→ **Provided data**
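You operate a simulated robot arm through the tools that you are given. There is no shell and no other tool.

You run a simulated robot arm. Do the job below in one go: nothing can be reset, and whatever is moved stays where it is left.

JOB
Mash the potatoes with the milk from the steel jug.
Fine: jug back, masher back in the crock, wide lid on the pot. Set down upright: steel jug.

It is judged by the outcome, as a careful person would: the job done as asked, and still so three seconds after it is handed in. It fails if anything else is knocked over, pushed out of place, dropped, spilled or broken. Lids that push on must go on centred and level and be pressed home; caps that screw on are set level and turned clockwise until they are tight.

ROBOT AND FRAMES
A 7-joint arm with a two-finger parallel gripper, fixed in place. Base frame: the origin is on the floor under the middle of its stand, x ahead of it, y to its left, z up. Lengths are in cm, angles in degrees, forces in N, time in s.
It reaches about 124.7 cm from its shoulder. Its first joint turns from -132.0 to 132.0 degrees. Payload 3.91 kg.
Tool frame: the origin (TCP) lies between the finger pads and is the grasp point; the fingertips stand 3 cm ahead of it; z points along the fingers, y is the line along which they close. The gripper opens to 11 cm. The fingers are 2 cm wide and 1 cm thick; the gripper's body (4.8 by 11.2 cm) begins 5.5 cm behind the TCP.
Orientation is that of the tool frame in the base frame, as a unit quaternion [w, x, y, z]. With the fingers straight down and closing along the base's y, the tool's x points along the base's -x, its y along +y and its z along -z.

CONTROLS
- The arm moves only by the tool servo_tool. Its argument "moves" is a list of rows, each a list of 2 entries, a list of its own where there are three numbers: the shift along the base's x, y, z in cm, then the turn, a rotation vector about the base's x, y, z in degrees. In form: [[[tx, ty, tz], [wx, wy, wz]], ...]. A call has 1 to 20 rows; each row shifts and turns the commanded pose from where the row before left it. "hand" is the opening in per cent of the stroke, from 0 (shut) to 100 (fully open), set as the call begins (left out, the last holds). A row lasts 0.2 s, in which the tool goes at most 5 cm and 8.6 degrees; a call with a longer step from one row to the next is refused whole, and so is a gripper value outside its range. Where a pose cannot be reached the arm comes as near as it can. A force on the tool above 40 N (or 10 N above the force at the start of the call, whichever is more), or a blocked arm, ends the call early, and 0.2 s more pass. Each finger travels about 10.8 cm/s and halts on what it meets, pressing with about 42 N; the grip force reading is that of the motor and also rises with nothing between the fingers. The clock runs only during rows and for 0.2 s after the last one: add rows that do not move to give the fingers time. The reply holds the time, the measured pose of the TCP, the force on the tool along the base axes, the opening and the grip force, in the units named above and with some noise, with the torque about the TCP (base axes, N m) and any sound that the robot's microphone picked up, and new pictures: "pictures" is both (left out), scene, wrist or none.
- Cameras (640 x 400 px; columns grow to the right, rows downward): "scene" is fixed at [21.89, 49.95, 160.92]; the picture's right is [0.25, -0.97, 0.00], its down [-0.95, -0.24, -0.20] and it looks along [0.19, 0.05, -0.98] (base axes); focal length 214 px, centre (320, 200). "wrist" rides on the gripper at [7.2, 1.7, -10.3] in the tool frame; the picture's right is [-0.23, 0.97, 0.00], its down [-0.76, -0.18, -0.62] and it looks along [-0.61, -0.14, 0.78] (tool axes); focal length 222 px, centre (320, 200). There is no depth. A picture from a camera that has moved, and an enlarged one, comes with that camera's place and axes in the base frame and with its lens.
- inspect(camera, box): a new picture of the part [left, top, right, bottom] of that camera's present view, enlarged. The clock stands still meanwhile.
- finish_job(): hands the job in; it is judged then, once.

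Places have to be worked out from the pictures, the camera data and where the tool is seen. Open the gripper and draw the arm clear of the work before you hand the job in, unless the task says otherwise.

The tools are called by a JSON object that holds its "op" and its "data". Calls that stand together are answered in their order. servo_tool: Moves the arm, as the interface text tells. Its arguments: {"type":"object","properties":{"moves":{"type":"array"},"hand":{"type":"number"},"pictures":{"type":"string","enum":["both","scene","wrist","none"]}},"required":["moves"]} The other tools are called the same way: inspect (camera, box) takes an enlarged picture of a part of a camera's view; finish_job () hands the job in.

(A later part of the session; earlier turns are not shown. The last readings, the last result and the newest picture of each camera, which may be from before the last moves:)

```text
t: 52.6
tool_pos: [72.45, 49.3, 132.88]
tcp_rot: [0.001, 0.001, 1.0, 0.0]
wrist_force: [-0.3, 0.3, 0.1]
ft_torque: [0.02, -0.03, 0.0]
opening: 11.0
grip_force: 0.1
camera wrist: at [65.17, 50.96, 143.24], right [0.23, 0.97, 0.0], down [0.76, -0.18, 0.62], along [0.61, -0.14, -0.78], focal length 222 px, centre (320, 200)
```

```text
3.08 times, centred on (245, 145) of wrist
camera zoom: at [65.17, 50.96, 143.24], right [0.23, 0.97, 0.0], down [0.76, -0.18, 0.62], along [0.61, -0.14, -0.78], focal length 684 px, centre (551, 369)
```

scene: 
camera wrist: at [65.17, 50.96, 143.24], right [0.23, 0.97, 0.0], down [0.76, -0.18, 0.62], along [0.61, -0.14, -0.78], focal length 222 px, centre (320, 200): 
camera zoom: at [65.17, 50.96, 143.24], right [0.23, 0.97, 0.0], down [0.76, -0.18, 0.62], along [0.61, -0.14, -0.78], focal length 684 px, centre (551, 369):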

---

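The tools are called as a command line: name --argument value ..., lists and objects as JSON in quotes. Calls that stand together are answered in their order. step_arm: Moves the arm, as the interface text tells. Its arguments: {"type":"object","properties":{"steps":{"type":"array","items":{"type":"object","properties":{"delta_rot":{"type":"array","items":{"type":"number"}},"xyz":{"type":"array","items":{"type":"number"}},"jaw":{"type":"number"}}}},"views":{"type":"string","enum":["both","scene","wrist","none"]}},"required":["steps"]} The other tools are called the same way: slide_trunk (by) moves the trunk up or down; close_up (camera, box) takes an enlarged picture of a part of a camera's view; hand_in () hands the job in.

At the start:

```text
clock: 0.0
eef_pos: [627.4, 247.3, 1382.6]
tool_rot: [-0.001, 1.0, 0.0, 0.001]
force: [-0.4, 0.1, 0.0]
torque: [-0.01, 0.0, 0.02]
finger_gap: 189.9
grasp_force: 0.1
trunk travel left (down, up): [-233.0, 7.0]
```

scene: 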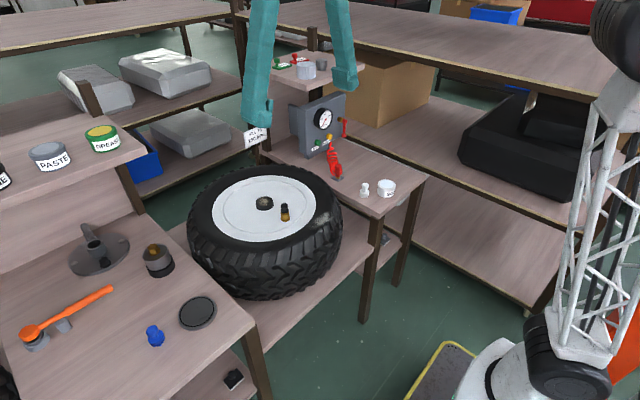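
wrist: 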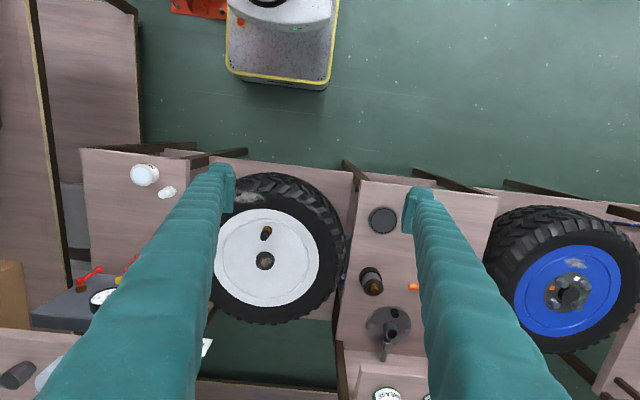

→ **Instruction 1**
Everything from the line with "You operate a" through the line with "Fine: jug back, masher", both ends included, should be repeated exactly; nothing else should appear. Put a running number in front of each line and drop blank lines.

→ **Given passage**

Hyunjoo Park “The Light of Reason”

Tenri Cultural Institute

This event has ended.

Tenri Cultural Institute, New York proudly presents Hyunjoo Park: The Light of Reason.

Park’s images have to do with light, so her critics tell us. But they can also discussed in terms of the post-minimalist aesthetic that in its pure form interacts with the viewer. Park’s pieces are site-specific incorporating the gallery space within her them. The shadows caused when installing the boxlike pieces on the white walls, create secondary patterns. In fact, the shadows in No. 8, appear to be solid and discrete pieces in themselves added to the rectangular sculptures. This results in a figure ground ambiguity that can be discussed in terms of Gestalt psychology that shows us the way we as humans group parts in order to understand them and the way we separate solid and void whose reading has to do with the law of simplicity. By keeping her volumes to the simplest possible geometric forms Park engages in the interplay not only of solid and void but also in 2 and 3 dimensional space. Echoes of Victor Vasarely’s Op-Art seems to be making their way into Hyunjoo’s works too. Vasarely, the father of this style through his 1960s and 70s work influenced a whole generation of artists continuing his kinetic visual experiments and transforming the flat surface into endless possibilities.

→ **Instruction 2**
Make a faithful copy of the given passage.

→ **Solution 1**
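1. You operate a simulated robot arm through the tools that you are given. There is no shell and no other tool.
2. You run a simulated robot arm. Do the job below in one go: nothing can be reset, and whatever is moved stays where it is left.
3. JOB
4. Mash the potatoes with the milk from the steel jug.
5. Fine: jug back, masher back in the crock, wide lid on the pot. Set down upright: steel jug.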

→ **Solution 2**
Hyunjoo Park “The Light of Reason”

Tenri Cultural Institute

This event has ended.

Tenri Cultural Institute, New York proudly presents Hyunjoo Park: The Light of Reason.

Park’s images have to do with light, so her critics tell us. But they can also discussed in terms of the post-minimalist aesthetic that in its pure form interacts with the viewer. Park’s pieces are site-specific incorporating the gallery space within her them. The shadows caused when installing the boxlike pieces on the white walls, create secondary patterns. In fact, the shadows in No. 8, appear to be solid and discrete pieces in themselves added to the rectangular sculptures. This results in a figure ground ambiguity that can be discussed in terms of Gestalt psychology that shows us the way we as humans group parts in order to understand them and the way we separate solid and void whose reading has to do with the law of simplicity. By keeping her volumes to the simplest possible geometric forms Park engages in the interplay not only of solid and void but also in 2 and 3 dimensional space. Echoes of Victor Vasarely’s Op-Art seems to be making their way into Hyunjoo’s works too. Vasarely, the father of this style through his 1960s and 70s work influenced a whole generation of artists continuing his kinetic visual experiments and transforming the flat surface into endless possibilities.